- _AIM_:
Return the text extract unchanged, from "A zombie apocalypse" to its end.

- _TEXT EXTRACT_:
A zombie apocalypse is one thing. A volcanic eruption is quite another, for, as the journalist who does a framing voice-over narration for Brooks’ latest puts it, when Mount Rainier popped its cork, “it was the psychological aspect, the hyperbole-fueled hysteria that had ended up killing the most people.” Maybe, but the sasquatches whom the volcano displaced contributed to the statistics, too, if only out of self-defense. Brooks places the epicenter of the Bigfoot war in a high-tech hideaway populated by the kind of people you might find in a Jurassic Park franchise: the schmo who doesn’t know how to do much of anything but tries anyway, the well-intentioned bleeding heart, the know-it-all intellectual who turns out to know the wrong things, the immigrant with a tough backstory and an instinct for survival. Indeed, the novel does double duty as a survival manual, packed full of good advice—for instance, try not to get wounded, for “injury turns you from a giver to a taker. Taking up our resources, our time to care for you.” Brooks presents a case for making room for Bigfoot in the world while peppering his narrative with timely social criticism about bad behavior on the human side of the conflict: The explosion of Rainier might have been better forecast had the president not slashed the budget of the U.S. Geological Survey, leading to “immediate suspension of the National Volcano Early Warning System,” and there’s always someone around looking to monetize the natural disaster and the sasquatch-y onslaught that follows. Brooks is a pro at building suspense even if it plays out in some rather spectacularly yucky episodes, one involving a short spear that takes its name from “the sucking sound of pulling it out of the dead man’s heart and lungs.” Grossness aside, it puts you right there on the scene.

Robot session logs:
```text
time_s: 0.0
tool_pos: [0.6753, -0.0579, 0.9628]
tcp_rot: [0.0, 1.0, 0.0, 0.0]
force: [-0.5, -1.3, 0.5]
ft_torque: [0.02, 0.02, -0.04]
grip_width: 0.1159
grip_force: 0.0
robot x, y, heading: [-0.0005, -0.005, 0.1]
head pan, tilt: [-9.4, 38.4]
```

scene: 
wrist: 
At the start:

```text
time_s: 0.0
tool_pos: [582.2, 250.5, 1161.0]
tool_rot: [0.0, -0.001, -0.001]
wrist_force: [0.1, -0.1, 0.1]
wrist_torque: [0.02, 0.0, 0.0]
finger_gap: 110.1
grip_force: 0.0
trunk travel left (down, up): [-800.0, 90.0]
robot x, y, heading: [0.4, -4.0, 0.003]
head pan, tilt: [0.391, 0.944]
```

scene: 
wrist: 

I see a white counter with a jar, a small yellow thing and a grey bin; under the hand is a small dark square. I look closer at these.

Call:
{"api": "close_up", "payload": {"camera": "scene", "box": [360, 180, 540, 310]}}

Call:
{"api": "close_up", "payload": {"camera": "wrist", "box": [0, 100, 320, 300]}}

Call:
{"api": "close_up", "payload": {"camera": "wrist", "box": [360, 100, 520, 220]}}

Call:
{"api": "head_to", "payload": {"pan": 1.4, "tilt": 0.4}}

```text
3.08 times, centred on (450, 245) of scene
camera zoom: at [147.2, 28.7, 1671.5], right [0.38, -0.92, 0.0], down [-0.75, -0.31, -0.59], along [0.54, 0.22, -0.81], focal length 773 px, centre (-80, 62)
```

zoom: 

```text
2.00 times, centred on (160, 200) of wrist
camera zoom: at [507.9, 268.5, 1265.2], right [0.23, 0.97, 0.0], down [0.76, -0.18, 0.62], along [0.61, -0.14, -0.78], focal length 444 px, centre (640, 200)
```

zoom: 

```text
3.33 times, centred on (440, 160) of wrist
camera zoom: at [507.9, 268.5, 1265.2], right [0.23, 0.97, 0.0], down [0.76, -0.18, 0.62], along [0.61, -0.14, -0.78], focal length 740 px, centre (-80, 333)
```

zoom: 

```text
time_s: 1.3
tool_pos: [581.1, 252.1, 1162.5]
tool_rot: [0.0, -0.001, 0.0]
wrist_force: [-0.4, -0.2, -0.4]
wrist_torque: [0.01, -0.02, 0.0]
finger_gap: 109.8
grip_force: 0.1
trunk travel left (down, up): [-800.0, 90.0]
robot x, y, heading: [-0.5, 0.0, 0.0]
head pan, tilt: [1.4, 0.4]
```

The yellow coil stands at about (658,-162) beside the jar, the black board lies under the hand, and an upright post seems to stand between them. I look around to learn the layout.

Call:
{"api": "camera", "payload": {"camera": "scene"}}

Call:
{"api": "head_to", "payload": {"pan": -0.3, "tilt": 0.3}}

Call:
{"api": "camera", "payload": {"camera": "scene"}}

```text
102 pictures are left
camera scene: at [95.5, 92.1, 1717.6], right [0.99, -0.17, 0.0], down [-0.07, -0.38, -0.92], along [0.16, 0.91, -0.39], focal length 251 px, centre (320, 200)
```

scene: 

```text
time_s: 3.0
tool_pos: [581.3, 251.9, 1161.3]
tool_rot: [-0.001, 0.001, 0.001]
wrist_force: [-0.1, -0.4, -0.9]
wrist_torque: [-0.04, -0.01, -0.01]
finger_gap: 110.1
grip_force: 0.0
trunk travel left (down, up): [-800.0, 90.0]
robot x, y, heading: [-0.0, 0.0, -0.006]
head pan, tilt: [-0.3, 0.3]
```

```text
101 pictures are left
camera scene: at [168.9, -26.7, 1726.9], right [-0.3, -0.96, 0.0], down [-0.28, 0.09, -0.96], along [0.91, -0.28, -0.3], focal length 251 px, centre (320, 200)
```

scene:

- _EXPECTED ANSWER_:
A zombie apocalypse is one thing. A volcanic eruption is quite another, for, as the journalist who does a framing voice-over narration for Brooks’ latest puts it, when Mount Rainier popped its cork, “it was the psychological aspect, the hyperbole-fueled hysteria that had ended up killing the most people.” Maybe, but the sasquatches whom the volcano displaced contributed to the statistics, too, if only out of self-defense. Brooks places the epicenter of the Bigfoot war in a high-tech hideaway populated by the kind of people you might find in a Jurassic Park franchise: the schmo who doesn’t know how to do much of anything but tries anyway, the well-intentioned bleeding heart, the know-it-all intellectual who turns out to know the wrong things, the immigrant with a tough backstory and an instinct for survival. Indeed, the novel does double duty as a survival manual, packed full of good advice—for instance, try not to get wounded, for “injury turns you from a giver to a taker. Taking up our resources, our time to care for you.” Brooks presents a case for making room for Bigfoot in the world while peppering his narrative with timely social criticism about bad behavior on the human side of the conflict: The explosion of Rainier might have been better forecast had the president not slashed the budget of the U.S. Geological Survey, leading to “immediate suspension of the National Volcano Early Warning System,” and there’s always someone around looking to monetize the natural disaster and the sasquatch-y onslaught that follows. Brooks is a pro at building suspense even if it plays out in some rather spectacularly yucky episodes, one involving a short spear that takes its name from “the sucking sound of pulling it out of the dead man’s heart and lungs.” Grossness aside, it puts you right there on the scene.